▸ **Work to be completed**
Return the full listing exactly as it is written. Put each line that is not blank into a JSON list as a string.

===== Recorded information

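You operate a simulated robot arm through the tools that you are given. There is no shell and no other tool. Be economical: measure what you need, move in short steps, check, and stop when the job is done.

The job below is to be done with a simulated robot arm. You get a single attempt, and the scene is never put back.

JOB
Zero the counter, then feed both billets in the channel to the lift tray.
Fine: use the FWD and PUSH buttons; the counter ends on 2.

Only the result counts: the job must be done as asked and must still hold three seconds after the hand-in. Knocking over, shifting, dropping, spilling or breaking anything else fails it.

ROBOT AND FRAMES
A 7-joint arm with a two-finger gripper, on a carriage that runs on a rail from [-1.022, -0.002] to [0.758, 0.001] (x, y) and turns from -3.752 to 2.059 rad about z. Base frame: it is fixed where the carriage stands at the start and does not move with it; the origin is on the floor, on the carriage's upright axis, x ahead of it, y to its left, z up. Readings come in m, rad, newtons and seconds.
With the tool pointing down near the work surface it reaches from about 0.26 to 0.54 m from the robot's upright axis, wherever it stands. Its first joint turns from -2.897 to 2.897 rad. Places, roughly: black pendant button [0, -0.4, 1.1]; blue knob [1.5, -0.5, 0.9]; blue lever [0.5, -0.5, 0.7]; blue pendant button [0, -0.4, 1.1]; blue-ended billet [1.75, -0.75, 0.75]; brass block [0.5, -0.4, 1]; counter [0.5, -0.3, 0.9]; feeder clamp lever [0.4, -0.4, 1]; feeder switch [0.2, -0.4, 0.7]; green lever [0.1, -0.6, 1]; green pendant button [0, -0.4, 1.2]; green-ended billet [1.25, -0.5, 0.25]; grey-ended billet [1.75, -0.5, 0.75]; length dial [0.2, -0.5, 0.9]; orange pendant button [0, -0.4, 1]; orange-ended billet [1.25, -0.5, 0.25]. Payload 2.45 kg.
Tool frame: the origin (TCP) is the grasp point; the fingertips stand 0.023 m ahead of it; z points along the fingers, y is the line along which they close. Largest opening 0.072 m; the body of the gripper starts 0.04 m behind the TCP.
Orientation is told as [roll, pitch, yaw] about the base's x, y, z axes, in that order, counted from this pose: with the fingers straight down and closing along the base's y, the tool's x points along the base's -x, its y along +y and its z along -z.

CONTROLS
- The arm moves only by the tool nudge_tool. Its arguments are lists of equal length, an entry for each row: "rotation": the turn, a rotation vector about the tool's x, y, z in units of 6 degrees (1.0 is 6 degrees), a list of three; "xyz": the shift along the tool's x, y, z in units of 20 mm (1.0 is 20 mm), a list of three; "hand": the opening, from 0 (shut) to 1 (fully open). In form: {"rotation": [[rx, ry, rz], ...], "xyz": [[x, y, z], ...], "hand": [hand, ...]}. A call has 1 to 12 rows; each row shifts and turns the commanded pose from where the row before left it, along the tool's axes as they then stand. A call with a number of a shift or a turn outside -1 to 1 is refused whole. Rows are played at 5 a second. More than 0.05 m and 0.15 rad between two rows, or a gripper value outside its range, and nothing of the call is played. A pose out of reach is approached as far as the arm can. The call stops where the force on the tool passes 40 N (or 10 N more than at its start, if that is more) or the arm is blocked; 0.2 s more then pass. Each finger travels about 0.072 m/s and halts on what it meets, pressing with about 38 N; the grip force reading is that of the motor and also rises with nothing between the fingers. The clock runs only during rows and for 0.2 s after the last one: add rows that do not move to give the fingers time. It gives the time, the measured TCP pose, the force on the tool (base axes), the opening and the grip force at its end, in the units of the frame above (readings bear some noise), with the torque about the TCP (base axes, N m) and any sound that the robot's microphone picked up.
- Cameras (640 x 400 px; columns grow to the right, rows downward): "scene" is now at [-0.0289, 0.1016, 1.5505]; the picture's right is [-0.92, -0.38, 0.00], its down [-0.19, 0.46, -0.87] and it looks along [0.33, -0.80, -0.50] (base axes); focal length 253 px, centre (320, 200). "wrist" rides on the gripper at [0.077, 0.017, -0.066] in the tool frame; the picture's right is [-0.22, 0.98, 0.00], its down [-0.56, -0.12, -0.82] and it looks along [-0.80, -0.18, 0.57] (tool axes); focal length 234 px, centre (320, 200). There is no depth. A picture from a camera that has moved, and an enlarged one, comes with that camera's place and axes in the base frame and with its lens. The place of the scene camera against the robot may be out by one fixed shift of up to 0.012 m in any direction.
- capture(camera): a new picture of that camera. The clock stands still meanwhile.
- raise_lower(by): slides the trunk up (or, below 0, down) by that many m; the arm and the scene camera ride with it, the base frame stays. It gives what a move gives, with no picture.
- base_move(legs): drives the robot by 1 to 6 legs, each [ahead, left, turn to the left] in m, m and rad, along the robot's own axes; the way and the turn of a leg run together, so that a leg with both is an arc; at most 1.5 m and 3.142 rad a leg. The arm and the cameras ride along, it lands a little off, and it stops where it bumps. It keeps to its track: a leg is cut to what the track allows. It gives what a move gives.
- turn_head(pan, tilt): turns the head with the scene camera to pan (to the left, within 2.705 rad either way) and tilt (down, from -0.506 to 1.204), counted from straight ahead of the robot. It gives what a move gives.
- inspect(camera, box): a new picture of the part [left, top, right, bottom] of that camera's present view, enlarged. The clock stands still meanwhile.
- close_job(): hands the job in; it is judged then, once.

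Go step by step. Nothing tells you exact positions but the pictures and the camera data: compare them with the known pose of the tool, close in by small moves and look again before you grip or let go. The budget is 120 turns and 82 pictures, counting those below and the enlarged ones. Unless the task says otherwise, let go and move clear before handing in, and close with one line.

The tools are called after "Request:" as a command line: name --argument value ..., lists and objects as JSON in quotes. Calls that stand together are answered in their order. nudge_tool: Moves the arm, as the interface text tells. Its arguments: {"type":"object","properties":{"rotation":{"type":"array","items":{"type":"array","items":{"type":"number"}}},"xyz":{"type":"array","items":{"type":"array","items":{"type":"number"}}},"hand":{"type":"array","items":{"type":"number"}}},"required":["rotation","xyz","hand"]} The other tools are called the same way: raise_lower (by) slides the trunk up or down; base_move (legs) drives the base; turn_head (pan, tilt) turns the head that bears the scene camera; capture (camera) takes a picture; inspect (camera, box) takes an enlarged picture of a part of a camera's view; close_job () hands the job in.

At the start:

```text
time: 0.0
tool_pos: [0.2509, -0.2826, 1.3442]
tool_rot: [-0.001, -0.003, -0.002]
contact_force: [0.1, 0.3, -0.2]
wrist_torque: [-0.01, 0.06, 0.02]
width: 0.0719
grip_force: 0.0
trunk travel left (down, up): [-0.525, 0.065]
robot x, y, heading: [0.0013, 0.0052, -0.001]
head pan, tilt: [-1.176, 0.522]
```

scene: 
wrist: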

==========

▸ **Written response**
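[
  "You operate a simulated robot arm through the tools that you are given. There is no shell and no other tool. Be economical: measure what you need, move in short steps, check, and stop when the job is done.",
  "The job below is to be done with a simulated robot arm. You get a single attempt, and the scene is never put back.",
  "JOB",
  "Zero the counter, then feed both billets in the channel to the lift tray.",
  "Fine: use the FWD and PUSH buttons; the counter ends on 2.",
  "Only the result counts: the job must be done as asked and must still hold three seconds after the hand-in. Knocking over, shifting, dropping, spilling or breaking anything else fails it.",
  "ROBOT AND FRAMES",
  "A 7-joint arm with a two-finger gripper, on a carriage that runs on a rail from [-1.022, -0.002] to [0.758, 0.001] (x, y) and turns from -3.752 to 2.059 rad about z. Base frame: it is fixed where the carriage stands at the start and does not move with it; the origin is on the floor, on the carriage's upright axis, x ahead of it, y to its left, z up. Readings come in m, rad, newtons and seconds.",
  "With the tool pointing down near the work surface it reaches from about 0.26 to 0.54 m from the robot's upright axis, wherever it stands. Its first joint turns from -2.897 to 2.897 rad. Places, roughly: black pendant button [0, -0.4, 1.1]; blue knob [1.5, -0.5, 0.9]; blue lever [0.5, -0.5, 0.7]; blue pendant button [0, -0.4, 1.1]; blue-ended billet [1.75, -0.75, 0.75]; brass block [0.5, -0.4, 1]; counter [0.5, -0.3, 0.9]; feeder clamp lever [0.4, -0.4, 1]; feeder switch [0.2, -0.4, 0.7]; green lever [0.1, -0.6, 1]; green pendant button [0, -0.4, 1.2]; green-ended billet [1.25, -0.5, 0.25]; grey-ended billet [1.75, -0.5, 0.75]; length dial [0.2, -0.5, 0.9]; orange pendant button [0, -0.4, 1]; orange-ended billet [1.25, -0.5, 0.25]. Payload 2.45 kg.",
  "Tool frame: the origin (TCP) is the grasp point; the fingertips stand 0.023 m ahead of it; z points along the fingers, y is the line along which they close. Largest opening 0.072 m; the body of the gripper starts 0.04 m behind the TCP.",
  "Orientation is told as [roll, pitch, yaw] about the base's x, y, z axes, in that order, counted from this pose: with the fingers straight down and closing along the base's y, the tool's x points along the base's -x, its y along +y and its z along -z.",
  "CONTROLS",
  "- The arm moves only by the tool nudge_tool. Its arguments are lists of equal length, an entry for each row: \"rotation\": the turn, a rotation vector about the tool's x, y, z in units of 6 degrees (1.0 is 6 degrees), a list of three; \"xyz\": the shift along the tool's x, y, z in units of 20 mm (1.0 is 20 mm), a list of three; \"hand\": the opening, from 0 (shut) to 1 (fully open). In form: {\"rotation\": [[rx, ry, rz], ...], \"xyz\": [[x, y, z], ...], \"hand\": [hand, ...]}. A call has 1 to 12 rows; each row shifts and turns the commanded pose from where the row before left it, along the tool's axes as they then stand. A call with a number of a shift or a turn outside -1 to 1 is refused whole. Rows are played at 5 a second. More than 0.05 m and 0.15 rad between two rows, or a gripper value outside its range, and nothing of the call is played. A pose out of reach is approached as far as the arm can. The call stops where the force on the tool passes 40 N (or 10 N more than at its start, if that is more) or the arm is blocked; 0.2 s more then pass. Each finger travels about 0.072 m/s and halts on what it meets, pressing with about 38 N; the grip force reading is that of the motor and also rises with nothing between the fingers. The clock runs only during rows and for 0.2 s after the last one: add rows that do not move to give the fingers time. It gives the time, the measured TCP pose, the force on the tool (base axes), the opening and the grip force at its end, in the units of the frame above (readings bear some noise), with the torque about the TCP (base axes, N m) and any sound that the robot's microphone picked up.",
  "- Cameras (640 x 400 px; columns grow to the right, rows downward): \"scene\" is now at [-0.0289, 0.1016, 1.5505]; the picture's right is [-0.92, -0.38, 0.00], its down [-0.19, 0.46, -0.87] and it looks along [0.33, -0.80, -0.50] (base axes); focal length 253 px, centre (320, 200). \"wrist\" rides on the gripper at [0.077, 0.017, -0.066] in the tool frame; the picture's right is [-0.22, 0.98, 0.00], its down [-0.56, -0.12, -0.82] and it looks along [-0.80, -0.18, 0.57] (tool axes); focal length 234 px, centre (320, 200). There is no depth. A picture from a camera that has moved, and an enlarged one, comes with that camera's place and axes in the base frame and with its lens. The place of the scene camera against the robot may be out by one fixed shift of up to 0.012 m in any direction.",
  "- capture(camera): a new picture of that camera. The clock stands still meanwhile.",
  "- raise_lower(by): slides the trunk up (or, below 0, down) by that many m; the arm and the scene camera ride with it, the base frame stays. It gives what a move gives, with no picture.",
  "- base_move(legs): drives the robot by 1 to 6 legs, each [ahead, left, turn to the left] in m, m and rad, along the robot's own axes; the way and the turn of a leg run together, so that a leg with both is an arc; at most 1.5 m and 3.142 rad a leg. The arm and the cameras ride along, it lands a little off, and it stops where it bumps. It keeps to its track: a leg is cut to what the track allows. It gives what a move gives.",
  "- turn_head(pan, tilt): turns the head with the scene camera to pan (to the left, within 2.705 rad either way) and tilt (down, from -0.506 to 1.204), counted from straight ahead of the robot. It gives what a move gives.",
  "- inspect(camera, box): a new picture of the part [left, top, right, bottom] of that camera's present view, enlarged. The clock stands still meanwhile.",
  "- close_job(): hands the job in; it is judged then, once.",
  "Go step by step. Nothing tells you exact positions but the pictures and the camera data: compare them with the known pose of the tool, close in by small moves and look again before you grip or let go. The budget is 120 turns and 82 pictures, counting those below and the enlarged ones. Unless the task says otherwise, let go and move clear before handing in, and close with one line.",
  "The tools are called after \"Request:\" as a command line: name --argument value ..., lists and objects as JSON in quotes. Calls that stand together are answered in their order. nudge_tool: Moves the arm, as the interface text tells. Its arguments: {\"type\":\"object\",\"properties\":{\"rotation\":{\"type\":\"array\",\"items\":{\"type\":\"array\",\"items\":{\"type\":\"number\"}}},\"xyz\":{\"type\":\"array\",\"items\":{\"type\":\"array\",\"items\":{\"type\":\"number\"}}},\"hand\":{\"type\":\"array\",\"items\":{\"type\":\"number\"}}},\"required\":[\"rotation\",\"xyz\",\"hand\"]} The other tools are called the same way: raise_lower (by) slides the trunk up or down; base_move (legs) drives the base; turn_head (pan, tilt) turns the head that bears the scene camera; capture (camera) takes a picture; inspect (camera, box) takes an enlarged picture of a part of a camera's view; close_job () hands the job in.",
  "At the start:",
  "```text",
  "time: 0.0",
  "tool_pos: [0.2509, -0.2826, 1.3442]",
  "tool_rot: [-0.001, -0.003, -0.002]",
  "contact_force: [0.1, 0.3, -0.2]",
  "wrist_torque: [-0.01, 0.06, 0.02]",
  "width: 0.0719",
  "grip_force: 0.0",
  "trunk travel left (down, up): [-0.525, 0.065]",
  "robot x, y, heading: [0.0013, 0.0052, -0.001]",
  "head pan, tilt: [-1.176, 0.522]",
  "```",
  "scene: ",
  "wrist:"
]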